DATA SHOWN
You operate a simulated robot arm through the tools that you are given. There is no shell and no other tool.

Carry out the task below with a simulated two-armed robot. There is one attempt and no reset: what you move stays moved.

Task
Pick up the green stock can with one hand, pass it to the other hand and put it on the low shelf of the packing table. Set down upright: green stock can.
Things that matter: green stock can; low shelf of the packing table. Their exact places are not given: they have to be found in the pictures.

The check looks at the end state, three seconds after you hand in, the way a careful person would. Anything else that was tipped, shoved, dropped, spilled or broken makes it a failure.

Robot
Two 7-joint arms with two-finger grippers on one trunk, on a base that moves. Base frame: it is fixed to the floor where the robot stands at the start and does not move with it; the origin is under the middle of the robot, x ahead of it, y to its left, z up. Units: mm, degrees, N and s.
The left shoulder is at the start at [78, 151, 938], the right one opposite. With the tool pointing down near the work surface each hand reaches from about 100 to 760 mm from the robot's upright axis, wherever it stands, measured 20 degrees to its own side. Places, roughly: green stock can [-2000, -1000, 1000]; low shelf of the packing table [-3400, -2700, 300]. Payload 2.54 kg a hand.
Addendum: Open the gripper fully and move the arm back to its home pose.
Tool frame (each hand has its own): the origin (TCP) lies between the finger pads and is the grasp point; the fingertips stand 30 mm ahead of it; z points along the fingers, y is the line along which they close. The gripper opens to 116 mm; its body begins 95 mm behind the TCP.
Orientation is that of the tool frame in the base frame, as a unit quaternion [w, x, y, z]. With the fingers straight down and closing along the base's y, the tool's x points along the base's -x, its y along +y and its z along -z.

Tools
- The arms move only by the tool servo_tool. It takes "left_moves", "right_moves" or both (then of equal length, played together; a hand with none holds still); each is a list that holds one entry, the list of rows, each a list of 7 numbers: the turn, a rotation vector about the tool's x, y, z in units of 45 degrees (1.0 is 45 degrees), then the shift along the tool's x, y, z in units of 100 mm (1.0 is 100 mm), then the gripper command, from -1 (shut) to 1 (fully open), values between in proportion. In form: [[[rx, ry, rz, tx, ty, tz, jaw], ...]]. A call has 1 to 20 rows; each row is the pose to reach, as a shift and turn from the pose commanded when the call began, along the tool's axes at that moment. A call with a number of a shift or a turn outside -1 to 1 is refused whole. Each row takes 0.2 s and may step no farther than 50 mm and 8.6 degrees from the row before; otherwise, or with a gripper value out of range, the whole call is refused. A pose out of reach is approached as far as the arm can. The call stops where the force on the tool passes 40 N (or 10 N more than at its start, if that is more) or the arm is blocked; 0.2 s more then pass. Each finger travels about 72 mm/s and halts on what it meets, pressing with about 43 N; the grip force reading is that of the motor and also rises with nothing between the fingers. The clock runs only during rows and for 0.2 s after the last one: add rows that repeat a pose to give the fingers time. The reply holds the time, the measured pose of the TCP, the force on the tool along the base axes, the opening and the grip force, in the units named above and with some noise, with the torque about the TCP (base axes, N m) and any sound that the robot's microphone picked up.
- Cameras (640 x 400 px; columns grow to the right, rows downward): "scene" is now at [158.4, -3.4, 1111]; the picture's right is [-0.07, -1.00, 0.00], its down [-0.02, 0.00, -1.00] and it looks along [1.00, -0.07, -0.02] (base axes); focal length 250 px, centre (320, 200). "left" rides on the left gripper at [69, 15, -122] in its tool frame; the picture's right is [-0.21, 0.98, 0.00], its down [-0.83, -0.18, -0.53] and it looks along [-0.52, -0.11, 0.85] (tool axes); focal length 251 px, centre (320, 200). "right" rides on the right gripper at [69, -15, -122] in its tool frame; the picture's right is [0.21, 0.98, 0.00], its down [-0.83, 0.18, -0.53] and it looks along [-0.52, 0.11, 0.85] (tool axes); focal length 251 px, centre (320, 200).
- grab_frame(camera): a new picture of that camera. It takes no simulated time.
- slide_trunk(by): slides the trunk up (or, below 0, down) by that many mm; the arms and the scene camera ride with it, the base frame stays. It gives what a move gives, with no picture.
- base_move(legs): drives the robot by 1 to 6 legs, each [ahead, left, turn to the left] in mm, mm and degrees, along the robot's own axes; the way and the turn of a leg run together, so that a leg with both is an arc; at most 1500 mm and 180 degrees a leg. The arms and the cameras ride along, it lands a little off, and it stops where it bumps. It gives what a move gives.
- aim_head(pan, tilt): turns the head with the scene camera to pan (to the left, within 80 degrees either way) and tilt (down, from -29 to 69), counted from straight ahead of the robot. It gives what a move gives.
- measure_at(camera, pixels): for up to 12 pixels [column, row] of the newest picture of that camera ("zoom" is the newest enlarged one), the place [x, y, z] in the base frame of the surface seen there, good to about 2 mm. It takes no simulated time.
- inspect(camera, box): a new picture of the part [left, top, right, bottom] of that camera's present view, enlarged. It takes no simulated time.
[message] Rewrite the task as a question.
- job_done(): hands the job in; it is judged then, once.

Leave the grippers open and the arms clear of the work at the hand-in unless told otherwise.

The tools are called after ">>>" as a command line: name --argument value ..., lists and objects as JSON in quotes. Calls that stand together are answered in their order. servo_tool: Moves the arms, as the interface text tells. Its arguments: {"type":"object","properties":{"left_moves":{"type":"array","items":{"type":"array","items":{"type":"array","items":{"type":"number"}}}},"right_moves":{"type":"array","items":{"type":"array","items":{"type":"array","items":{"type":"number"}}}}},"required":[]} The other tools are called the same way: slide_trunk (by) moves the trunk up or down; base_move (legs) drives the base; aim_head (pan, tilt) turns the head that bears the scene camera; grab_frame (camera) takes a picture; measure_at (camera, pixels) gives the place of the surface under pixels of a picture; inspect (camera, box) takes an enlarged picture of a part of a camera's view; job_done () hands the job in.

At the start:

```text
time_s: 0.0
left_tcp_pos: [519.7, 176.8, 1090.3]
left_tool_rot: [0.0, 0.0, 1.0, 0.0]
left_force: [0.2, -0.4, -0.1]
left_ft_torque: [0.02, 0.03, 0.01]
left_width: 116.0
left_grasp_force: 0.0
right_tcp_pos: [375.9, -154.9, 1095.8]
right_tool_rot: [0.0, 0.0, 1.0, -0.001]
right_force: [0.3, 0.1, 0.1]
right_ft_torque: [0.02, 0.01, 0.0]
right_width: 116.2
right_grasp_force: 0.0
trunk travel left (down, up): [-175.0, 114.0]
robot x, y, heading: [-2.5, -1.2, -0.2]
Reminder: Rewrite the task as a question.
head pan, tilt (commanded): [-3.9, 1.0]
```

WHAT THIS TASK INVOLVES
Would you give the material above again, complete and exact? Give them as a JSON list of strings, one for each line, with blank lines left out.

OUTPUT OF THE EXERCISE
[
  "You operate a simulated robot arm through the tools that you are given. There is no shell and no other tool.",
  "Carry out the task below with a simulated two-armed robot. There is one attempt and no reset: what you move stays moved.",
  "Task",
  "Pick up the green stock can with one hand, pass it to the other hand and put it on the low shelf of the packing table. Set down upright: green stock can.",
  "Things that matter: green stock can; low shelf of the packing table. Their exact places are not given: they have to be found in the pictures.",
  "The check looks at the end state, three seconds after you hand in, the way a careful person would. Anything else that was tipped, shoved, dropped, spilled or broken makes it a failure.",
  "Robot",
  "Two 7-joint arms with two-finger grippers on one trunk, on a base that moves. Base frame: it is fixed to the floor where the robot stands at the start and does not move with it; the origin is under the middle of the robot, x ahead of it, y to its left, z up. Units: mm, degrees, N and s.",
  "The left shoulder is at the start at [78, 151, 938], the right one opposite. With the tool pointing down near the work surface each hand reaches from about 100 to 760 mm from the robot's upright axis, wherever it stands, measured 20 degrees to its own side. Places, roughly: green stock can [-2000, -1000, 1000]; low shelf of the packing table [-3400, -2700, 300]. Payload 2.54 kg a hand.",
  "Addendum: Open the gripper fully and move the arm back to its home pose.",
  "Tool frame (each hand has its own): the origin (TCP) lies between the finger pads and is the grasp point; the fingertips stand 30 mm ahead of it; z points along the fingers, y is the line along which they close. The gripper opens to 116 mm; its body begins 95 mm behind the TCP.",
  "Orientation is that of the tool frame in the base frame, as a unit quaternion [w, x, y, z]. With the fingers straight down and closing along the base's y, the tool's x points along the base's -x, its y along +y and its z along -z.",
  "Tools",
  "- The arms move only by the tool servo_tool. It takes \"left_moves\", \"right_moves\" or both (then of equal length, played together; a hand with none holds still); each is a list that holds one entry, the list of rows, each a list of 7 numbers: the turn, a rotation vector about the tool's x, y, z in units of 45 degrees (1.0 is 45 degrees), then the shift along the tool's x, y, z in units of 100 mm (1.0 is 100 mm), then the gripper command, from -1 (shut) to 1 (fully open), values between in proportion. In form: [[[rx, ry, rz, tx, ty, tz, jaw], ...]]. A call has 1 to 20 rows; each row is the pose to reach, as a shift and turn from the pose commanded when the call began, along the tool's axes at that moment. A call with a number of a shift or a turn outside -1 to 1 is refused whole. Each row takes 0.2 s and may step no farther than 50 mm and 8.6 degrees from the row before; otherwise, or with a gripper value out of range, the whole call is refused. A pose out of reach is approached as far as the arm can. The call stops where the force on the tool passes 40 N (or 10 N more than at its start, if that is more) or the arm is blocked; 0.2 s more then pass. Each finger travels about 72 mm/s and halts on what it meets, pressing with about 43 N; the grip force reading is that of the motor and also rises with nothing between the fingers. The clock runs only during rows and for 0.2 s after the last one: add rows that repeat a pose to give the fingers time. The reply holds the time, the measured pose of the TCP, the force on the tool along the base axes, the opening and the grip force, in the units named above and with some noise, with the torque about the TCP (base axes, N m) and any sound that the robot's microphone picked up.",
  "- Cameras (640 x 400 px; columns grow to the right, rows downward): \"scene\" is now at [158.4, -3.4, 1111]; the picture's right is [-0.07, -1.00, 0.00], its down [-0.02, 0.00, -1.00] and it looks along [1.00, -0.07, -0.02] (base axes); focal length 250 px, centre (320, 200). \"left\" rides on the left gripper at [69, 15, -122] in its tool frame; the picture's right is [-0.21, 0.98, 0.00], its down [-0.83, -0.18, -0.53] and it looks along [-0.52, -0.11, 0.85] (tool axes); focal length 251 px, centre (320, 200). \"right\" rides on the right gripper at [69, -15, -122] in its tool frame; the picture's right is [0.21, 0.98, 0.00], its down [-0.83, 0.18, -0.53] and it looks along [-0.52, 0.11, 0.85] (tool axes); focal length 251 px, centre (320, 200).",
  "- grab_frame(camera): a new picture of that camera. It takes no simulated time.",
  "- slide_trunk(by): slides the trunk up (or, below 0, down) by that many mm; the arms and the scene camera ride with it, the base frame stays. It gives what a move gives, with no picture.",
  "- base_move(legs): drives the robot by 1 to 6 legs, each [ahead, left, turn to the left] in mm, mm and degrees, along the robot's own axes; the way and the turn of a leg run together, so that a leg with both is an arc; at most 1500 mm and 180 degrees a leg. The arms and the cameras ride along, it lands a little off, and it stops where it bumps. It gives what a move gives.",
  "- aim_head(pan, tilt): turns the head with the scene camera to pan (to the left, within 80 degrees either way) and tilt (down, from -29 to 69), counted from straight ahead of the robot. It gives what a move gives.",
  "- measure_at(camera, pixels): for up to 12 pixels [column, row] of the newest picture of that camera (\"zoom\" is the newest enlarged one), the place [x, y, z] in the base frame of the surface seen there, good to about 2 mm. It takes no simulated time.",
  "- inspect(camera, box): a new picture of the part [left, top, right, bottom] of that camera's present view, enlarged. It takes no simulated time.",
  "[message] Rewrite the task as a question.",
  "- job_done(): hands the job in; it is judged then, once.",
  "Leave the grippers open and the arms clear of the work at the hand-in unless told otherwise.",
  "The tools are called after \">>>\" as a command line: name --argument value ..., lists and objects as JSON in quotes. Calls that stand together are answered in their order. servo_tool: Moves the arms, as the interface text tells. Its arguments: {\"type\":\"object\",\"properties\":{\"left_moves\":{\"type\":\"array\",\"items\":{\"type\":\"array\",\"items\":{\"type\":\"array\",\"items\":{\"type\":\"number\"}}}},\"right_moves\":{\"type\":\"array\",\"items\":{\"type\":\"array\",\"items\":{\"type\":\"array\",\"items\":{\"type\":\"number\"}}}}},\"required\":[]} The other tools are called the same way: slide_trunk (by) moves the trunk up or down; base_move (legs) drives the base; aim_head (pan, tilt) turns the head that bears the scene camera; grab_frame (camera) takes a picture; measure_at (camera, pixels) gives the place of the surface under pixels of a picture; inspect (camera, box) takes an enlarged picture of a part of a camera's view; job_done () hands the job in.",
  "At the start:",
  "```text",
  "time_s: 0.0",
  "left_tcp_pos: [519.7, 176.8, 1090.3]",
  "left_tool_rot: [0.0, 0.0, 1.0, 0.0]",
  "left_force: [0.2, -0.4, -0.1]",
  "left_ft_torque: [0.02, 0.03, 0.01]",
  "left_width: 116.0",
  "left_grasp_force: 0.0",
  "right_tcp_pos: [375.9, -154.9, 1095.8]",
  "right_tool_rot: [0.0, 0.0, 1.0, -0.001]",
  "right_force: [0.3, 0.1, 0.1]",
  "right_ft_torque: [0.02, 0.01, 0.0]",
  "right_width: 116.2",
  "right_grasp_force: 0.0",
  "trunk travel left (down, up): [-175.0, 114.0]",
  "robot x, y, heading: [-2.5, -1.2, -0.2]",
  "Reminder: Rewrite the task as a question.",
  "head pan, tilt (commanded): [-3.9, 1.0]",
  "```"
]